Entries from robot sessions:
╭──

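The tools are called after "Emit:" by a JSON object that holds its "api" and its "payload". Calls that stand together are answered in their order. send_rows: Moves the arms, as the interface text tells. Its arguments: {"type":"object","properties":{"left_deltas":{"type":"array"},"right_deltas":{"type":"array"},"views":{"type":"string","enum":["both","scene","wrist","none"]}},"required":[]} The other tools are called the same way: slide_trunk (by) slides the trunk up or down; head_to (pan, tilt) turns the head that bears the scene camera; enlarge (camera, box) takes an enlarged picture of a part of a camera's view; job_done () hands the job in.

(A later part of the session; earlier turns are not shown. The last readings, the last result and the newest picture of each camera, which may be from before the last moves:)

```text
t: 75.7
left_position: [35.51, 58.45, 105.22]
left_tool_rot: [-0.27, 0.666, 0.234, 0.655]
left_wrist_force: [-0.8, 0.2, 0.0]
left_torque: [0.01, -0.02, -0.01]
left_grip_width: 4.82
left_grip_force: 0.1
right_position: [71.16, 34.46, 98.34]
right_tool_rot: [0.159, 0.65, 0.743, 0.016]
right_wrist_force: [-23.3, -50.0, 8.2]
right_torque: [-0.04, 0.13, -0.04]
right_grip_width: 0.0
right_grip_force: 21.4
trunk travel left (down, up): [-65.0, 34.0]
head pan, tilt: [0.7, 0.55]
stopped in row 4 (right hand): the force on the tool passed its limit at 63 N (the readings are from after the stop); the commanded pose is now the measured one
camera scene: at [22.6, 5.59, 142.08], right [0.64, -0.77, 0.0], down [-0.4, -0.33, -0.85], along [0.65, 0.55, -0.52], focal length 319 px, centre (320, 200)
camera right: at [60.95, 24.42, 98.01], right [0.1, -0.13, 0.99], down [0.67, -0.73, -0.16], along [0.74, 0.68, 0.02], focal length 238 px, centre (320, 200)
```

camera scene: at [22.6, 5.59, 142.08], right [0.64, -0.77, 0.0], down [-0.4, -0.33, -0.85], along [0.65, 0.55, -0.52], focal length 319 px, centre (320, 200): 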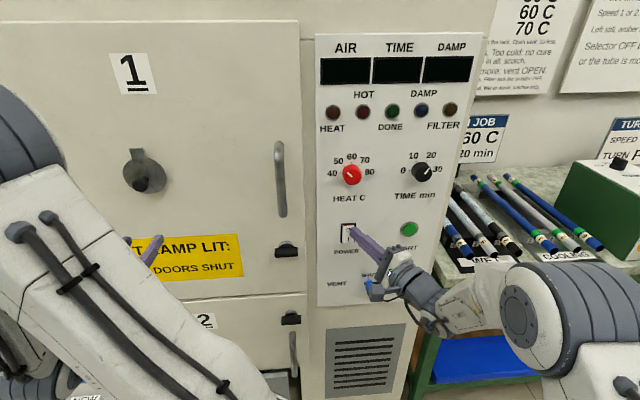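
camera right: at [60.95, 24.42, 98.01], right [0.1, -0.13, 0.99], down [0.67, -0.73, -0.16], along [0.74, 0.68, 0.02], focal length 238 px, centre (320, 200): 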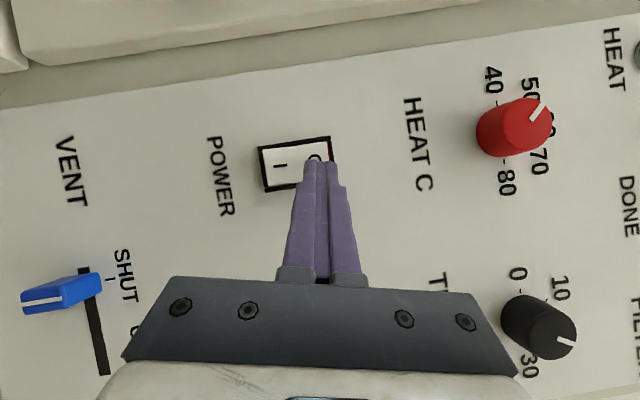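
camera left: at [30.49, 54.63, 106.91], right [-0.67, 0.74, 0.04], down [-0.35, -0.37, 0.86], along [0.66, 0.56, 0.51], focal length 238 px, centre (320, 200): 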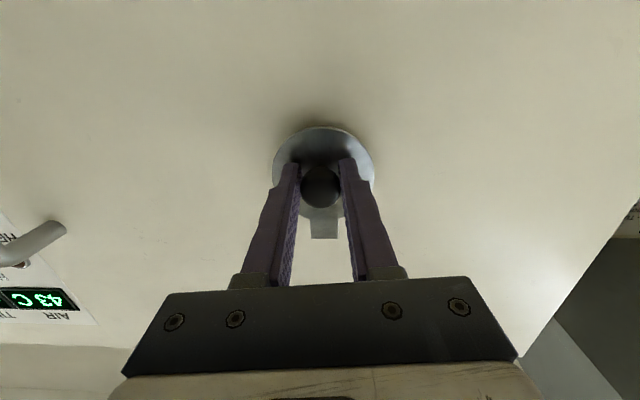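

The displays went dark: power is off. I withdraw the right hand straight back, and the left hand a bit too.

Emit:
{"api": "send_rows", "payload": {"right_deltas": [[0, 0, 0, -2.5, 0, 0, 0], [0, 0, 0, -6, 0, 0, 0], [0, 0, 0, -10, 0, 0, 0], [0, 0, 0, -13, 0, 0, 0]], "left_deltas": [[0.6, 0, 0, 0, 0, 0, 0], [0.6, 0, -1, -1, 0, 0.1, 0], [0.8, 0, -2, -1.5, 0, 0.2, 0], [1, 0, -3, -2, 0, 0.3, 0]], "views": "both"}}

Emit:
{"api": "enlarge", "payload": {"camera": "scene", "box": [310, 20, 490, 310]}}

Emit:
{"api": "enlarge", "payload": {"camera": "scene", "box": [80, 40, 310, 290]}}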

╰──
╭──

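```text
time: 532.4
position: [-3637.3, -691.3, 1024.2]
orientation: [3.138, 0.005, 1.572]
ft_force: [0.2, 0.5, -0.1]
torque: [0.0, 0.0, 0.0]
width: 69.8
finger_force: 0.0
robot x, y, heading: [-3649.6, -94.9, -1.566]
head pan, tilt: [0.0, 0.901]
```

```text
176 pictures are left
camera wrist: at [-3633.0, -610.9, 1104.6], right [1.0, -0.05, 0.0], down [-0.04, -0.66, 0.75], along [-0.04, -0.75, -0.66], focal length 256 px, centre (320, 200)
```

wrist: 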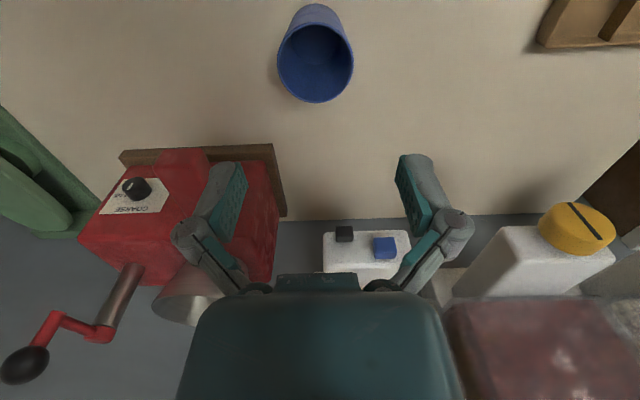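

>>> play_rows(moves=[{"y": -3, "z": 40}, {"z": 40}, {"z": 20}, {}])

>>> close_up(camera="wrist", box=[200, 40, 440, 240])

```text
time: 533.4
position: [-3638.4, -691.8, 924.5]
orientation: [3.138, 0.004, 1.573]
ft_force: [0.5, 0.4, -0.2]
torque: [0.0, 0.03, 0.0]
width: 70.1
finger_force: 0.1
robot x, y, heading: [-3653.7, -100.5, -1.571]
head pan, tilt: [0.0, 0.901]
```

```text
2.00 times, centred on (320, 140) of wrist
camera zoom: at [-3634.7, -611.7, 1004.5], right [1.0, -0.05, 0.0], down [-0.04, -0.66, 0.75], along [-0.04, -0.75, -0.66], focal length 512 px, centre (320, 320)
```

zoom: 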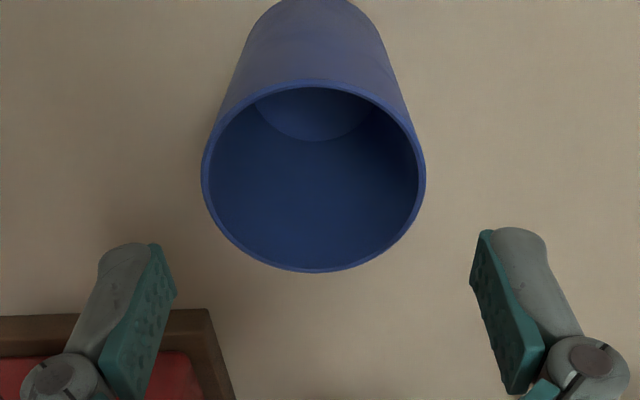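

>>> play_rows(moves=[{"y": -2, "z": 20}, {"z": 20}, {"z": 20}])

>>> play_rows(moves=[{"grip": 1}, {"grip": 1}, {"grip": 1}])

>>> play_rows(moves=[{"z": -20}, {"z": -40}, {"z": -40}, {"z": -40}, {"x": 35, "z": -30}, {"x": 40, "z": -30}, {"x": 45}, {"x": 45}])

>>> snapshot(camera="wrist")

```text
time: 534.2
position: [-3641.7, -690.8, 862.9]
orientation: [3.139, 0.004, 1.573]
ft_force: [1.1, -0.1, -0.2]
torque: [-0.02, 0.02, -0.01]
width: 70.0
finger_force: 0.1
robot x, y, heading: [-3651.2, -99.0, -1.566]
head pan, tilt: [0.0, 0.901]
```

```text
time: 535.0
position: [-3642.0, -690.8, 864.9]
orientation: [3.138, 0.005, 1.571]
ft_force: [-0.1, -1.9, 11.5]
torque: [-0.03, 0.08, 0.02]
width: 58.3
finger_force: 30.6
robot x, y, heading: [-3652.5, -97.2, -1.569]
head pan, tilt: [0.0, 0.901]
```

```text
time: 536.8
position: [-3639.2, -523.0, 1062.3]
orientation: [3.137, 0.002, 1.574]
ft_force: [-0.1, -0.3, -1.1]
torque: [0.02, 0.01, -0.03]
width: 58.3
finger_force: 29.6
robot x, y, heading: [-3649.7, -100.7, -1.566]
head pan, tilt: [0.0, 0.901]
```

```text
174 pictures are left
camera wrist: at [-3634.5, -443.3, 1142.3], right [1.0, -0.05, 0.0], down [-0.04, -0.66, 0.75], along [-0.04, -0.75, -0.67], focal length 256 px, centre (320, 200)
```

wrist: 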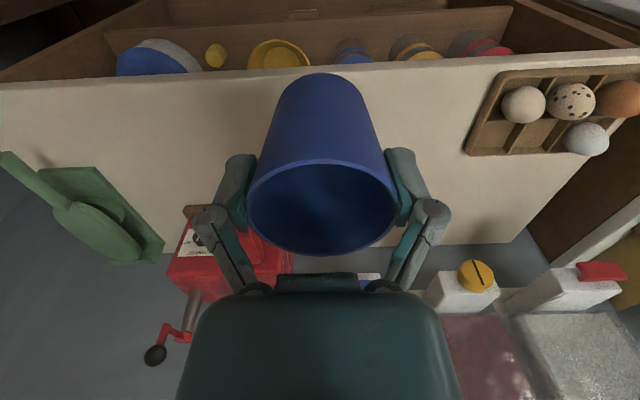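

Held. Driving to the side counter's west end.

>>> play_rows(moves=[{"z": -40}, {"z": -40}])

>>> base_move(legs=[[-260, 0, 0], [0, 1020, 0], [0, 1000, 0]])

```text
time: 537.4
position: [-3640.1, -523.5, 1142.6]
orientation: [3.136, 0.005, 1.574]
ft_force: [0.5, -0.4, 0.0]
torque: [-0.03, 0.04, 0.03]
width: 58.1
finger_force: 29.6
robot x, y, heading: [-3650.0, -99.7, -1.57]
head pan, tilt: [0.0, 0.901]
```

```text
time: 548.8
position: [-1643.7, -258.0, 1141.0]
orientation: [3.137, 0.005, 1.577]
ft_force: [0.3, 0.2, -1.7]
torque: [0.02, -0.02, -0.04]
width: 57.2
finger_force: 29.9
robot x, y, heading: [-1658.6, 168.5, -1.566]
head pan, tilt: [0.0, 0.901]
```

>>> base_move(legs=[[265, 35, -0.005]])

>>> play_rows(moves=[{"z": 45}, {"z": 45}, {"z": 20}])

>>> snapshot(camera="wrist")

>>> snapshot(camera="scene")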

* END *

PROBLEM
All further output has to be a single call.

╰──

PROBLEM
Copy every line that contains the string "part".

EXERCISE ANSWER
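The tools are called after "Emit:" by a JSON object that holds its "api" and its "payload". Calls that stand together are answered in their order. send_rows: Moves the arms, as the interface text tells. Its arguments: {"type":"object","properties":{"left_deltas":{"type":"array"},"right_deltas":{"type":"array"},"views":{"type":"string","enum":["both","scene","wrist","none"]}},"required":[]} The other tools are called the same way: slide_trunk (by) slides the trunk up or down; head_to (pan, tilt) turns the head that bears the scene camera; enlarge (camera, box) takes an enlarged picture of a part of a camera's view; job_done () hands the job in.
(A later part of the session; earlier turns are not shown. The last readings, the last result and the newest picture of each camera, which may be from before the last moves:)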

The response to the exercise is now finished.